A subject matter that carries a very shameful past. In a world where 1 in 3 women will be victims of sexual harassment or assault, many of those women will not report the crime either because of fear or tarnishing their reputation. Whether out of fear of being the perpetrated or shame, it’s a hard subject to tackle and one we still hold taboo. And, there it was, at the Golden Globes out in the open. And again I am so glad to be a female writer at this time in Hollywood.
Then the ever so charming Billy Bob Thorton who won for “Fargo” came up and said: “These days, you get into a lot of trouble for anything you say. So, I’m just going to say thank you…”
Whether a comment on the Charlie Hebdo terrorist attack in Paris, the Sony hack or a reference his checkered past – it stood out. And echoing his sentiment in a humorous fashion, Tina Fey and Amy Poehler had a “North Korean representative”come in. Margaret Cho, dressed up as a North Korean member of the HFPA, took a selfie with Meryl Streep and was there to “keep everyone in line. While gandering a few laughs, it was a little too true in the wake of what’s really a global issue: Free speech. On that more serious note, Hollywood Foreign Press Association president Theo Kingma went on stage and proclaimed:
“The freedom of artistic expression…is a beacon across the globe. We stand united everywhere, from North Korea to Paris.”

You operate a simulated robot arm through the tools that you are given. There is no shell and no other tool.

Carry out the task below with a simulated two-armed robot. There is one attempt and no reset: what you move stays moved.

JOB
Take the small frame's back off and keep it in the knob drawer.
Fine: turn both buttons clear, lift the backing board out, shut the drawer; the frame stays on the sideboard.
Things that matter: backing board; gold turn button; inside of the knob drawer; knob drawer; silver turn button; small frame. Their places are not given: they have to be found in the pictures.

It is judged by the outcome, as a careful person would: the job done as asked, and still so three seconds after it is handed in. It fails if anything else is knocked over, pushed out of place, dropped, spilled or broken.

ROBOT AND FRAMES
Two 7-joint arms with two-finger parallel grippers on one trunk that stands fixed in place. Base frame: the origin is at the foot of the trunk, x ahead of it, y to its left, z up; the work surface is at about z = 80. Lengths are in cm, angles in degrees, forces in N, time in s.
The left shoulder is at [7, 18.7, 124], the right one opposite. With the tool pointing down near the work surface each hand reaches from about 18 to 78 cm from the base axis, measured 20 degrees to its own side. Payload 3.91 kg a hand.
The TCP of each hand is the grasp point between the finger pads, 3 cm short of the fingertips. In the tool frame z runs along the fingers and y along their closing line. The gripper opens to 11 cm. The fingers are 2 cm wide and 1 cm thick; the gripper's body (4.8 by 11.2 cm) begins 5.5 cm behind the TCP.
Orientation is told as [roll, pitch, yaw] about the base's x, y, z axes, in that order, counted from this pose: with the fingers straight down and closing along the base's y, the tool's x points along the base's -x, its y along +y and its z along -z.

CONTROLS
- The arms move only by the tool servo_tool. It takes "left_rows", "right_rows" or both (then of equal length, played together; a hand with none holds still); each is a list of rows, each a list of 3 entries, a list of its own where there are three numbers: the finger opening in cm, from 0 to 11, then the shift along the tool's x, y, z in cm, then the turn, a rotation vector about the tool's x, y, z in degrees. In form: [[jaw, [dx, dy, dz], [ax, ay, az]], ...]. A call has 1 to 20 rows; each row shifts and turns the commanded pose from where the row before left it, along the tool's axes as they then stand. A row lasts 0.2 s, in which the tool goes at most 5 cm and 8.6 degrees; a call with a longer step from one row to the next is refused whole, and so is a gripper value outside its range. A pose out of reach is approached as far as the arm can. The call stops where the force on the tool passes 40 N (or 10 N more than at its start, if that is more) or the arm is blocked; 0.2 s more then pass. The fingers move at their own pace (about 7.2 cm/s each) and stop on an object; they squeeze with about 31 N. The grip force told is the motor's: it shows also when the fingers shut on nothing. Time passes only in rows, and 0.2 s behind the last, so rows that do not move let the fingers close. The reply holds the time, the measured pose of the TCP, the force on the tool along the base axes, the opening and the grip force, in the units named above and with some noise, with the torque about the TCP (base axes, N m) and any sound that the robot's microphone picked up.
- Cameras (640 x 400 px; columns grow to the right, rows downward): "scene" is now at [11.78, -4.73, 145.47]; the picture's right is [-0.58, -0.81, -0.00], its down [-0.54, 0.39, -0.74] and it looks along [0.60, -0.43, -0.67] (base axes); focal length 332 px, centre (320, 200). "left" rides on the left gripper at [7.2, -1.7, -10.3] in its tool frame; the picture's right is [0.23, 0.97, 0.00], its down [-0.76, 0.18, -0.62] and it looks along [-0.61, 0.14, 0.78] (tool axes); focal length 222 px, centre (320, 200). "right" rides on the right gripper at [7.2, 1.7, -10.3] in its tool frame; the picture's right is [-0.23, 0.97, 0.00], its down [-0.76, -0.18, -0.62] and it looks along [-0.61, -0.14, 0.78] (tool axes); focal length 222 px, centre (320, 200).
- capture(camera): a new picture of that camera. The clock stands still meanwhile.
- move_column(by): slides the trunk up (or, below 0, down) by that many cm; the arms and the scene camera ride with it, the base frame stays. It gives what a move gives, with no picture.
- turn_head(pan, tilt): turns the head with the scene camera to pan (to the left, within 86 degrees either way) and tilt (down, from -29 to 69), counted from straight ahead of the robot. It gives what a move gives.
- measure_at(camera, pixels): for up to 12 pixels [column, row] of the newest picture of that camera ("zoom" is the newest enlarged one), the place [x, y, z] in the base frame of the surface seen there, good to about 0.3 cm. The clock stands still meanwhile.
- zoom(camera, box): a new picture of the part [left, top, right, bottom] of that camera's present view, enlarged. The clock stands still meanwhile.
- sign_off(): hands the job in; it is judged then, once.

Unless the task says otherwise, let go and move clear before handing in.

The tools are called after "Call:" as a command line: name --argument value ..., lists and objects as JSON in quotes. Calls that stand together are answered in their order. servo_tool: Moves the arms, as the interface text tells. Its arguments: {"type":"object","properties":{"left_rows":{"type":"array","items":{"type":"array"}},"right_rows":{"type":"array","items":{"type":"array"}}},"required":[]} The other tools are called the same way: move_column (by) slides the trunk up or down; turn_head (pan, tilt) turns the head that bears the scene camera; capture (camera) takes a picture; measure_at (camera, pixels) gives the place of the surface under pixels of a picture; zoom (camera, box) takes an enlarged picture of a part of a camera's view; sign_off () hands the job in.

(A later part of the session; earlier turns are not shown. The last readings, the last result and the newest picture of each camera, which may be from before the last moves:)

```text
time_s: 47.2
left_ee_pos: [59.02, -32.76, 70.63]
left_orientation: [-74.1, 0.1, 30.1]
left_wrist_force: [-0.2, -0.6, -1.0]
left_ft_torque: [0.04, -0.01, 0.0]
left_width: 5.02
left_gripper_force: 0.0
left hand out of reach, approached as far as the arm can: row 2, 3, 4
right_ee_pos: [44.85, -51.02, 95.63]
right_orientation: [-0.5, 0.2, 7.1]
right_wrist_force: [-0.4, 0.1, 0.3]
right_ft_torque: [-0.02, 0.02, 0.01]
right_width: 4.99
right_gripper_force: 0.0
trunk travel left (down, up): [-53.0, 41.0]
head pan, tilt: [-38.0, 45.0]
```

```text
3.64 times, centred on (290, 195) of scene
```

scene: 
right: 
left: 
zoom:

Truly powerful words that were supported by George Clooney, Kathy Bates and Helen Mirren who wore “Je Suis Charlie” buttons as a sign of solidarity with the people killed in the Paris terrorist attacks. And later on during George Clooney’s acceptance of his Cecil B. DeMillie Award for lifetime achievement award, he said of the Charlie Hebdo massacre and the marches that followed: “They didn’t walk in protest. They marched in support of the idea that we will not walk in fear.”
There were many more magical, thought-provoking speeches throughout the night, which is why I highly recommend you take a look. But, one thing’s for sure:
For a bunch of make-believers and pretenders, it was a night of fearless, brutally beautiful, unapologetic truth.